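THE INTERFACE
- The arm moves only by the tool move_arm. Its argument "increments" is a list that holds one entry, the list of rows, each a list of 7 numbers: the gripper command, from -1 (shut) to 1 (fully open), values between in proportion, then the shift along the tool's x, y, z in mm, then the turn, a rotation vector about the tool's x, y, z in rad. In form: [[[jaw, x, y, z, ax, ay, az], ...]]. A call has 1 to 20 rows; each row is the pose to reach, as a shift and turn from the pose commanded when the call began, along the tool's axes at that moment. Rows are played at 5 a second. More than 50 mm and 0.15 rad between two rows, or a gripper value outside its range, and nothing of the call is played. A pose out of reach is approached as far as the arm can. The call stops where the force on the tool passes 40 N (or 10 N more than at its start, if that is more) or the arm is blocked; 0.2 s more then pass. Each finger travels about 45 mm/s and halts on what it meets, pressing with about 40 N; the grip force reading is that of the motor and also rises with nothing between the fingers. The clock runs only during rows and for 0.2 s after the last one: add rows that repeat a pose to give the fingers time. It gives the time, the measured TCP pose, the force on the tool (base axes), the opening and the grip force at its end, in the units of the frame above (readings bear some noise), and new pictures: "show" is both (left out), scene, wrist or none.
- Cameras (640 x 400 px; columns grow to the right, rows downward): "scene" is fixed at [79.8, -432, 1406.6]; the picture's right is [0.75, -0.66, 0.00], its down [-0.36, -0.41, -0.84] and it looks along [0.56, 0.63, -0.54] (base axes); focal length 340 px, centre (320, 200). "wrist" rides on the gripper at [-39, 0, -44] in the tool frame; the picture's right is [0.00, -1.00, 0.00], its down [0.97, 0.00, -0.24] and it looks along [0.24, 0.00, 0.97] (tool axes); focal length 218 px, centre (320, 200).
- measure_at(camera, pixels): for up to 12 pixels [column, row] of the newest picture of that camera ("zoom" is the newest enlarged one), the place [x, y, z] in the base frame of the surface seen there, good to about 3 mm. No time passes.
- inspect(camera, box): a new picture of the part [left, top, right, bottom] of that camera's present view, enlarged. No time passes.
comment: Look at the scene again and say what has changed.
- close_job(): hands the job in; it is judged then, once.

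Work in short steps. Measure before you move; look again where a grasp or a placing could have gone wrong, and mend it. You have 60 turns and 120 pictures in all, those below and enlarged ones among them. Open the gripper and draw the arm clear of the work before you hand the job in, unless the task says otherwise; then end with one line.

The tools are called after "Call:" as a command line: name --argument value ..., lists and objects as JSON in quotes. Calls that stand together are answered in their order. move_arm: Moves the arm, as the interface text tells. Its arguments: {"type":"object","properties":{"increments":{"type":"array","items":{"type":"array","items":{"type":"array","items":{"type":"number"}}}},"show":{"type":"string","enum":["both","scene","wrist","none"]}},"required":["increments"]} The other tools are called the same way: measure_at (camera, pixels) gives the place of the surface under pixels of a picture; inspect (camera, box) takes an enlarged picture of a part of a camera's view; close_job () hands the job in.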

⁂

Write out the whole listing exactly.

■ Task output
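THE INTERFACE
- The arm moves only by the tool move_arm. Its argument "increments" is a list that holds one entry, the list of rows, each a list of 7 numbers: the gripper command, from -1 (shut) to 1 (fully open), values between in proportion, then the shift along the tool's x, y, z in mm, then the turn, a rotation vector about the tool's x, y, z in rad. In form: [[[jaw, x, y, z, ax, ay, az], ...]]. A call has 1 to 20 rows; each row is the pose to reach, as a shift and turn from the pose commanded when the call began, along the tool's axes at that moment. Rows are played at 5 a second. More than 50 mm and 0.15 rad between two rows, or a gripper value outside its range, and nothing of the call is played. A pose out of reach is approached as far as the arm can. The call stops where the force on the tool passes 40 N (or 10 N more than at its start, if that is more) or the arm is blocked; 0.2 s more then pass. Each finger travels about 45 mm/s and halts on what it meets, pressing with about 40 N; the grip force reading is that of the motor and also rises with nothing between the fingers. The clock runs only during rows and for 0.2 s after the last one: add rows that repeat a pose to give the fingers time. It gives the time, the measured TCP pose, the force on the tool (base axes), the opening and the grip force at its end, in the units of the frame above (readings bear some noise), and new pictures: "show" is both (left out), scene, wrist or none.
- Cameras (640 x 400 px; columns grow to the right, rows downward): "scene" is fixed at [79.8, -432, 1406.6]; the picture's right is [0.75, -0.66, 0.00], its down [-0.36, -0.41, -0.84] and it looks along [0.56, 0.63, -0.54] (base axes); focal length 340 px, centre (320, 200). "wrist" rides on the gripper at [-39, 0, -44] in the tool frame; the picture's right is [0.00, -1.00, 0.00], its down [0.97, 0.00, -0.24] and it looks along [0.24, 0.00, 0.97] (tool axes); focal length 218 px, centre (320, 200).
- measure_at(camera, pixels): for up to 12 pixels [column, row] of the newest picture of that camera ("zoom" is the newest enlarged one), the place [x, y, z] in the base frame of the surface seen there, good to about 3 mm. No time passes.
- inspect(camera, box): a new picture of the part [left, top, right, bottom] of that camera's present view, enlarged. No time passes.
comment: Look at the scene again and say what has changed.
- close_job(): hands the job in; it is judged then, once.

Work in short steps. Measure before you move; look again where a grasp or a placing could have gone wrong, and mend it. You have 60 turns and 120 pictures in all, those below and enlarged ones among them. Open the gripper and draw the arm clear of the work before you hand the job in, unless the task says otherwise; then end with one line.

The tools are called after "Call:" as a command line: name --argument value ..., lists and objects as JSON in quotes. Calls that stand together are answered in their order. move_arm: Moves the arm, as the interface text tells. Its arguments: {"type":"object","properties":{"increments":{"type":"array","items":{"type":"array","items":{"type":"array","items":{"type":"number"}}}},"show":{"type":"string","enum":["both","scene","wrist","none"]}},"required":["increments"]} The other tools are called the same way: measure_at (camera, pixels) gives the place of the surface under pixels of a picture; inspect (camera, box) takes an enlarged picture of a part of a camera's view; close_job () hands the job in.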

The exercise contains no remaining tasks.